Bugonia is a dark sci-fi comedy delivered from the mind of director Yorgos Lanthimos who made Poor Things and The Favourite. Lanthimos’s work is one that has an acquired taste to it, but I can’t deny his sheer audacity at constructing a bonkers cinematic experience, and this effort is no exception.
Based on a remake of the South Korean film called Save the Green Planet!, this occasionally incoherent story is entertainingly absurd if you’re willing to walk through the admittedly loony maze Lanthimos sets up for his characters.
Emma Stone stars as Michelle Fuller, the CEO of a pharmaceutical company. She’s kidnapped by a crazed conspiracy theorist named Teddy Gatz (Jesse Plemons) and his intellectually disabled cousin Don (Aidan Delbis). Fuller is shaved completely bald and held hostage in their basement. Teddy is wholly convinced that Fuller is an alien from another galaxy. They torture and interrogate her, but she refuses to break.
Teddy explains to Fuller that there will be a lunar eclipse in three days and he tries to get Fuller to negotiate a deal with her supposed alien race known as the Andromedans to prevent the extermination of the human race.
Teddy and Don resort to some bizarre tactics while keeping Fuller, such as shaving her head bald because supposedly her hair is a conduit to the Andromedan mothership, and they even try a little electroshock therapy set to the music of Green Day.
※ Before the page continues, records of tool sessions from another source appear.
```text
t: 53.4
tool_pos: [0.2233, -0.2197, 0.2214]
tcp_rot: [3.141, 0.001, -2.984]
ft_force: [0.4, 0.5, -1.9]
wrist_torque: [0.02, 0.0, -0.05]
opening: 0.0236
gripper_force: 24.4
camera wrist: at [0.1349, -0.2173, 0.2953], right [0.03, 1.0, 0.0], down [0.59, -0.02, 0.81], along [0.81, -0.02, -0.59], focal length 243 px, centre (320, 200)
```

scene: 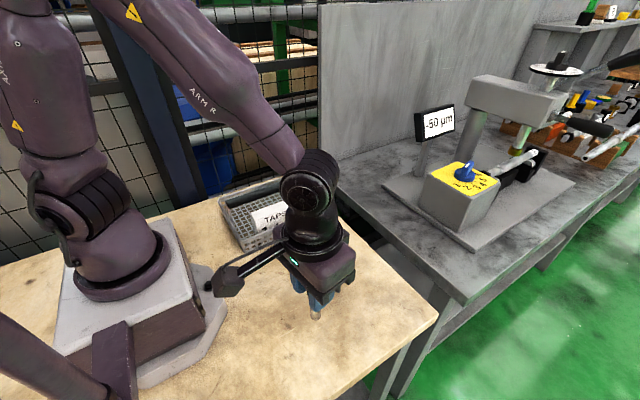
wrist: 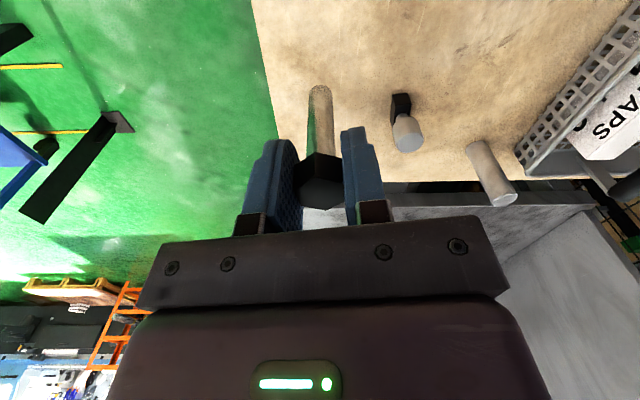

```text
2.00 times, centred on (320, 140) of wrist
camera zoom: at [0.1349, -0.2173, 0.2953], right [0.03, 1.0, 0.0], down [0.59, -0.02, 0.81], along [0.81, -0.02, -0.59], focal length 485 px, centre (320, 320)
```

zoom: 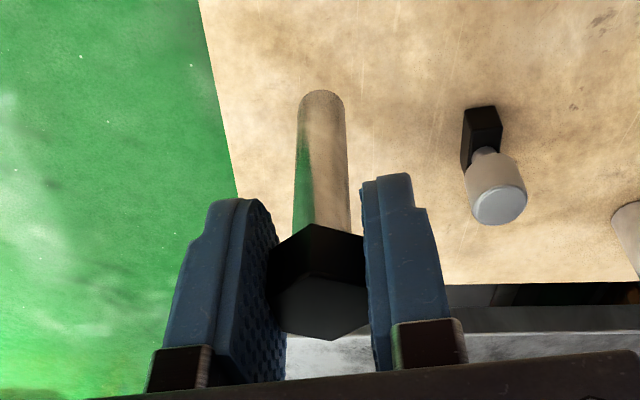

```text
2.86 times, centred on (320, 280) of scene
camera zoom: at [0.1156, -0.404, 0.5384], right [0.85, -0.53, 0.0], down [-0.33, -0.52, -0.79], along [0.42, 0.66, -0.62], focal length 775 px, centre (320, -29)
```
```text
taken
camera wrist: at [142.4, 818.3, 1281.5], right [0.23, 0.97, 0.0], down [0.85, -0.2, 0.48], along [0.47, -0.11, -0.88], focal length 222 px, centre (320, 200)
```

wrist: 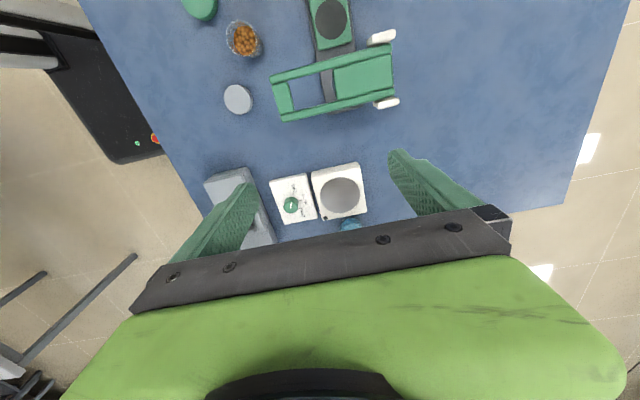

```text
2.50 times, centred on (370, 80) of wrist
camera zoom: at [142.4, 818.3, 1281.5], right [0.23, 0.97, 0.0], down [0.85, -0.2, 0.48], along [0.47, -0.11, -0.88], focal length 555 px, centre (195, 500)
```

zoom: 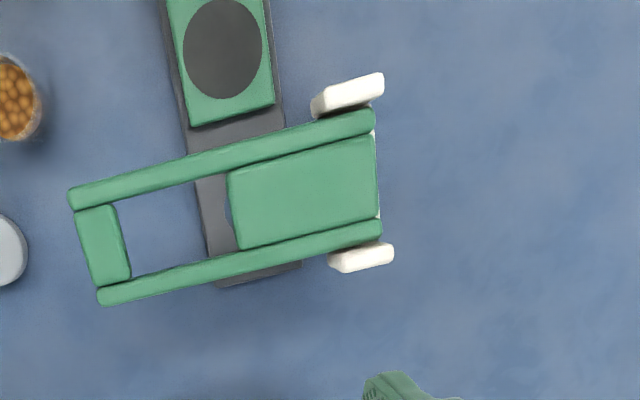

There’s also a subplot involving bees rising from carcasses. This is part of the loony maze the story throws our way.
Stone and Plemons truly embrace the absurdity of the material in every scene they’re in, which is quite frequent. This ludicrous premise, in the hands of any other actors, would have us howling with laughter, but their level of commitment is what actually makes Bugonia refreshing.
There are moments when the movie shifts between the absurdity mentioned above and startling scenes of violence that give it a jolt, and some scenes that, I guess, are designed to deliver biting satire on humanity as a whole.
The movie may or may not offer much in the way of suspense surrounding Stone’s character, but the setup is intriguing and peppered with some plot elements involving bees that seem to come straight out of left field. I still can’t make heads or tails of how they’re connected to the aliens.
One thing is sure: this movie is not cookie-cutter. I can’t say Bugonia will be everyone’s cup of tea, but I’m glad I saw it.